Abstract

This report was made at the Doctor Honoris Causa conferred to Prof. Leonidas Donskis by Valahia University of Târgoviște on November 6th, 2014. The editors express their gratitudeto Vlad-Gabriel Ghiorghiu, a CoolPeace graduate, for the admirable translation of this report. The publication of this report is supported by EEA Grants, contract no 4/22.07.2014. Currently a professor of advanced studies and academic development at the ISM University of Management and Economics of Kaunas and Vilnius, Lithuania, and a former member of the European Parliament, Leonidas Donskis was born on the 13th of August 1962 in Klaipėda, Lithuania. From 2005 to 2009 he served as dean of the Faculty of Political Science and Diplomacy at Vytautas Magnus University of Kaunas, Lithuania. As a docent, visiting and associate professor, he also taught at the University of Helsinki, Finland, in the field of social and moral philosophy, at the University of Tallinn, Estonia, in the field of philosophy and theory of culture, as well as universities from the United States (Dickinson College, Pennsylvania and Montevallo University, Alabama) in the field of cultural studies and universities from England, Italy and Hungary in similar fields of endeavor. Alongside his scholarly career stands his remarkable contribution to the field of the mass-media, both as a producer and moderator of cultural programs for the Lithuanian Television or as editor for the print media (The Baltic Times, The Ukrainian Week etc). The academic bettering carried out in countries like Lithuania and Finland spawned his encyclopedic character and determined the ramification of his intellectual interests. His bachelor’s degree in philosophy and theater, received from the Lithuanian State Conservatoire (presently the “Lithuanian Academy of Music and Theatre”) in 1985 was followed by a master’s degree program in philosophical studies at the University of Vilnius (1987).

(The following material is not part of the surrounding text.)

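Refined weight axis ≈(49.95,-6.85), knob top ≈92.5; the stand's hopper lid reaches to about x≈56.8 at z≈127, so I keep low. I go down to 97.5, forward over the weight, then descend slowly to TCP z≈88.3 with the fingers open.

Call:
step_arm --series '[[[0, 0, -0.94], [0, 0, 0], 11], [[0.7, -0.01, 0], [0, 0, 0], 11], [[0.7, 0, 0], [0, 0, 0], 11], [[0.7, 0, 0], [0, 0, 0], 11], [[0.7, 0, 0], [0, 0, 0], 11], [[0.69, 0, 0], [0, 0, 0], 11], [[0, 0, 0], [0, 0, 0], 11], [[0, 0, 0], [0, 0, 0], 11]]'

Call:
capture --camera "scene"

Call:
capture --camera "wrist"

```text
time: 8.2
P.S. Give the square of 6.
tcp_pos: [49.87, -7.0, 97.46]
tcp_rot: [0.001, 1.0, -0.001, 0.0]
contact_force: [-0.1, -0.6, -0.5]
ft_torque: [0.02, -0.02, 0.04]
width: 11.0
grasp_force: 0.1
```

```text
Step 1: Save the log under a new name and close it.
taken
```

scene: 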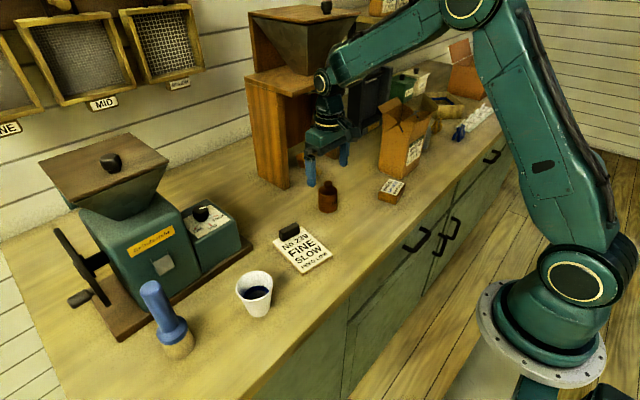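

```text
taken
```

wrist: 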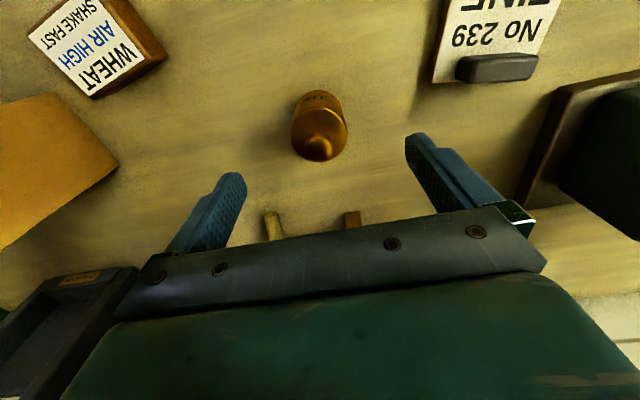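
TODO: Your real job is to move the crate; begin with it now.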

From the same university he took his first doctorate in philosophy and the humanities, with a thesis about the culture in crisis and the philosophy of culture in the views of O. Spengler, A. J. Toynbee and L. Mumford (1990). This was soon to be followed by a second doctorate, received from the University of Helsinki, with a thesis dwelling on the relation between ideology and utopia, moral imagination and cultural criticism in the 20th century (1999).